Alejo de Vahía
(active c. 1480–1515)
Polychromed and gilded wood
41 x 37 x 10 1/2 in. (104.1 x 94 x 26.7 cm)
Meadows Museum, SMU, Dallas. Museum purchase, Meadows Museum Acquisition Fund, MM.89.02
Hear a reading of the object label (1:10 minutes)
This compelling polychromed sculpture evokes with intensity and pathos of one of the most moving events of the Christian story: the lamentation of Christ’s family and followers appear to meditate on his crucified body. The group huddles in a semicircle around the lifeless body, now bluish but bleeding in death. The figures’ gazes, fixated on the wounded Christ in his mother’s arms, invites a mimetic response in the viewer, inspiring contemplation of Christ’s physical suffering and the emotional anguish of his survivors.

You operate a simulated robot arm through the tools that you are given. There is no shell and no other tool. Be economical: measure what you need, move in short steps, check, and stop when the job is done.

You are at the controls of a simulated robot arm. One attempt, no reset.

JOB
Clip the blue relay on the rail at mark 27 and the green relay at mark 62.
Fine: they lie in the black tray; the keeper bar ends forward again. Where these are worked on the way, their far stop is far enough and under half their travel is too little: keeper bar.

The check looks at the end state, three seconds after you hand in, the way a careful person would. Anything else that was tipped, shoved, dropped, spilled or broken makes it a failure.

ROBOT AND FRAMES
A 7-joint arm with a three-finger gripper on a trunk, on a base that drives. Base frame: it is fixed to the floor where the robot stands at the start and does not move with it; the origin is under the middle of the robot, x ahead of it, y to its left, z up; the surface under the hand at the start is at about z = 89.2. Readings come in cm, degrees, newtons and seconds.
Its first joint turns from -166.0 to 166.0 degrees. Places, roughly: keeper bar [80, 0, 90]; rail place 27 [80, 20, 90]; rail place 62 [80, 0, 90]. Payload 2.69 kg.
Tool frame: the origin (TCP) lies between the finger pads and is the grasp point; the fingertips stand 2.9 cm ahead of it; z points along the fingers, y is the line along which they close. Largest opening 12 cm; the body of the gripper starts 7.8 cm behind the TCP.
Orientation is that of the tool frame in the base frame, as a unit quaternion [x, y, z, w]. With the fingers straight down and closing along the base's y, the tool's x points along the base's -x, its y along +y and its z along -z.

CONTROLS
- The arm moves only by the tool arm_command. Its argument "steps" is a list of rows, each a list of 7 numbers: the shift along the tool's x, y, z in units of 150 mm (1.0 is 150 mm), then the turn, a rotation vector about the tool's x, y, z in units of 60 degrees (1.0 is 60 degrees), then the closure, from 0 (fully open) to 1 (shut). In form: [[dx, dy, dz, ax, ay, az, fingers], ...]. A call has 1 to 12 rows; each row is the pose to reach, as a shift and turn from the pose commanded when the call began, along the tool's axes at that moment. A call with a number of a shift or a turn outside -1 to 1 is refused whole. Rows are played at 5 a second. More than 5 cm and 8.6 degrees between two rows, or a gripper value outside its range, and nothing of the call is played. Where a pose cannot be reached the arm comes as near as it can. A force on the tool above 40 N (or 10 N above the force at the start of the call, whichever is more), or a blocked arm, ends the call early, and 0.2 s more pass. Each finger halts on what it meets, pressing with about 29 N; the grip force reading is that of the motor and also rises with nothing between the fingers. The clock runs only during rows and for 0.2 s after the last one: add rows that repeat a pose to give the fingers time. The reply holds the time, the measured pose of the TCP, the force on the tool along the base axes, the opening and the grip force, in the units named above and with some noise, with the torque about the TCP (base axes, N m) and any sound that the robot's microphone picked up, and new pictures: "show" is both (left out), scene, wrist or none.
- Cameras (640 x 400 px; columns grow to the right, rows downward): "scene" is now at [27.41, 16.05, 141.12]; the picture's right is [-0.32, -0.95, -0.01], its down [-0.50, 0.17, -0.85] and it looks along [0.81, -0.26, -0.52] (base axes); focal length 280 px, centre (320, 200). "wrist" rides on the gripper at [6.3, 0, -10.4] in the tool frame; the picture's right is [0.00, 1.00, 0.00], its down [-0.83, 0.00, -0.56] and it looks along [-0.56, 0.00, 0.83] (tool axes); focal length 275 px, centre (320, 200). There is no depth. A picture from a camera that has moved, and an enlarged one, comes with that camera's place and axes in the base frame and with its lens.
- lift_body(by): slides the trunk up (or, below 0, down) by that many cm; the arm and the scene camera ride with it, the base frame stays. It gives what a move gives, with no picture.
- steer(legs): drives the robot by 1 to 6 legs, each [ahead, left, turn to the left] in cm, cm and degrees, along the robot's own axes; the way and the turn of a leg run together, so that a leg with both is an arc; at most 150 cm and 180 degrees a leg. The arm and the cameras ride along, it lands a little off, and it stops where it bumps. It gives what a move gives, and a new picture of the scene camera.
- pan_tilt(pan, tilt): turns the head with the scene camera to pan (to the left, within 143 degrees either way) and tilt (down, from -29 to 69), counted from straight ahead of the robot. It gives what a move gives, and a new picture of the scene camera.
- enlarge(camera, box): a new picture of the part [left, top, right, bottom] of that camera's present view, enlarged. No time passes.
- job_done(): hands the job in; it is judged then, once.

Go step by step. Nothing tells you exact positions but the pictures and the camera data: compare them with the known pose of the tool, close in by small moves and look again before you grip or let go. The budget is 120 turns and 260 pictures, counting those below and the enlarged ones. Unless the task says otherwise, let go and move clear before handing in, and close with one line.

Alejo de Vahía worked in a late Gothic idiom closely related to German traditions and has often been surmised to be of German descent himself. Certainly it was common at this time for Northern artists to ply their trade in Castile, where their presence was encouraged by the international tastes of Queen Isabella and King Ferdinand.
This narrative group once belonged to a larger carved altarpiece, which probably contained several additional narrative scenes from the Passion of Christ. This accounts for the work’s tightly clustered composition and slightly tipped perspective, which would have been more easily seen by a viewer looking up at the altarpiece from a distance.